During WW II, Frank R. Strano of Ambridge, Pennsylvania served with the 998th Treadway Bridge Company of the 300th Combat Engineers. “We were not infantry,” Frank says proudly, “although we got shot at a lot, we were engineers.”
And that’s how the Army’s 1943 Engineer Soldier’s Handbook puts it as well,
“You are an engineer. You are going to build bridges and blow them up. You are going to stop tanks and destroy them. You are going to build roads, airfield, and buildings. You are going to construct fortifications. You are going to fight with many kinds of weapons. You are going to make sure that our own troops move ahead against all opposition, and you are going to see to it that enemy obstacles do not interfere with our advance. You are an engineer.”
It’s been said that WW II combat engineers were the most highly and diversely trained of any U.S. troops; they could build or fix anything, anywhere, using what was available. However, the men of the 998th Treadway Bridge Company were specialists in setting up and tearing down metal-topped pontoon bridges. Their greatest tool was the specialized Brockway trucks with boom arms and cranes attached.
Before the war Frank was a steelworker and crane operator with the American Bridge Company, so he was at home in the 998th.

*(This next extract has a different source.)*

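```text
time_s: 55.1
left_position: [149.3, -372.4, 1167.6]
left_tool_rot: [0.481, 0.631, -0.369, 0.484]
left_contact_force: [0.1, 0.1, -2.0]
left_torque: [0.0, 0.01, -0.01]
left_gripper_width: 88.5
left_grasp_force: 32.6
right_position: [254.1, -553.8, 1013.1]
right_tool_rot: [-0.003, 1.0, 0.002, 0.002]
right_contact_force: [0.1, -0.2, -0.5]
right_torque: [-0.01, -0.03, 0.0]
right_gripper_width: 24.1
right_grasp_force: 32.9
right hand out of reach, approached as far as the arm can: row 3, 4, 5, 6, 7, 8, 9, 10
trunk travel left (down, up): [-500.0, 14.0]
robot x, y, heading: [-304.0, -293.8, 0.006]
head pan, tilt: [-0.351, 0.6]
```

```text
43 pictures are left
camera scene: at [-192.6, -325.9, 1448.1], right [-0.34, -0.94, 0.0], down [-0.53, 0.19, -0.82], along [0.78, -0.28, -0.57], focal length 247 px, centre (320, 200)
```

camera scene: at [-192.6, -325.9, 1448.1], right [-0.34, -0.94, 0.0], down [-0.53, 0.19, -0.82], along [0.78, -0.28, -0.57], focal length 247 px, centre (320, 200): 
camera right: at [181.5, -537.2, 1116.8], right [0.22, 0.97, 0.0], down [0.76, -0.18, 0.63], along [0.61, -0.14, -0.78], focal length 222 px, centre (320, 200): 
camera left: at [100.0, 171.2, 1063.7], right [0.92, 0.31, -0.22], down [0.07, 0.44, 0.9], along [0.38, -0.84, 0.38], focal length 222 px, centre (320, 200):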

Oftentimes someone will come up to us and tell us about a veteran friend or neighbor who likes to tell stories about their military experiences. War stories mostly. That’s often what people talk about, from WW II onward. War stories. However, it’s our experience that given the chance most veterans like to talk about other aspects of military life, from boot camp to KP duty, friendships made and friendships lost. Of course, most veterans light up when they share their stories of coming home.
At 91, Frank Strano has a lot of these stories, according to Betsy McGurgan’s daughter. They’re neighbors. So when Betsy found out about our project she didn’t hesitate to refer us to Mr. Strano. “I’ll talk to my daughter to ask Mr. Strano of he’d be interested in an interview and when she gets back to me I’ll let you know.” So we waited. And waited.
Eventually, we got a call from Mr. Strano’s son. Indeed, Frank was interested in sharing his stories with us. Where? When?
On 25 June 2013 we finally met Frank Strano and his son Edward at our makeshift storeroom-converted-studio on the second floor of Carnegie Free Library in Beaver Falls, PA. We were in the middle of our first heat wave of the summer, topping 90 degrees outside. Inside without air conditioning our studio was sweltering. We worried if we could conduct the interview, but Mr. Strano seemed to be the coolest of all of us. He took conditions in stride.
As for us, we kept calm and carried on. We’re committed–sometimes very hot and sweaty, but committed. The interview, which lasted forty-five minutes, was a terrific success as Frank spent the morning delighting us with a range of tales from childhood to retirement–war stories, included.
In My Own Words
In this picture from the WW II 300th Combat Engineers website, the sign reads: “Built by Company C, Spirit Company 300th Engineer Combat Battalion. Equipment furnished by 998th Treadway Bridge Company,” Frank Strano’s outfit.
With origins dating back to ancient China, the floating Steel Treadway Bridge is specifically designed to carry medium sized tanks and similar equipment. The bridge floats using special rubber pontoons. Steel track grating (treadways) serves as runways that are put in place by special truck mounted cranes.
This interview was recorded as part of the Veteran Voices of Pittsburgh/Carnegie Fee Library Oral History Project, Beaver Falls, PA, June 25, 2013. Interviewer: Kevin Farkas.
The Final Story
Frank D. Strano Sr., 95, of Harmony Township, died Friday, May 15, 2015, in Elderberry Court, Ambridge, where he had been a resident for the past three months. He was born Sept. 14, 1919, to the late David and Concetta Jerson Strano. He worked as a crane operator for the former Wycoff Steel Corp. and A.M. Byers. In 1947, he started his home remodeling business and actively worked the business until his early 90s. He was a member of Good Samaritan Catholic Church, Ambridge. He served his country in the Army during World War II. Preceding him in death, in addition to his parents, was his wife of 58 years, Mafalda “Muffie” Strano, Feb. 9, 2000; four siblings, Mike (Frances) Strano, Joe (Emma) Strano, Kay (Floyd) Russo and George (Vilma) Strano. Surviving are three sons, Frank D. (Christine) Strano and Robert (Lorraine) Strano, all of Harmony Township, and Edward Strano, of Ambridge; nine grandchildren, Jacob Strano, Adrien (Matt) Collavo, Phillip Strano, Sara (Christian) Yannessa, Dave Strano, Gabriel Strano, George Strano, Neil Strano and Timon Strano; three great-grandchildren, Nico and Leo Yannessa and Lucas Strano; a brother, David (Marge) Strano, of Virginia Beach, Va.; and numerous nieces and nephews, great-nieces and great-nephews.
Members of the Beaver County Special Unit and the Army will conduct full military honors.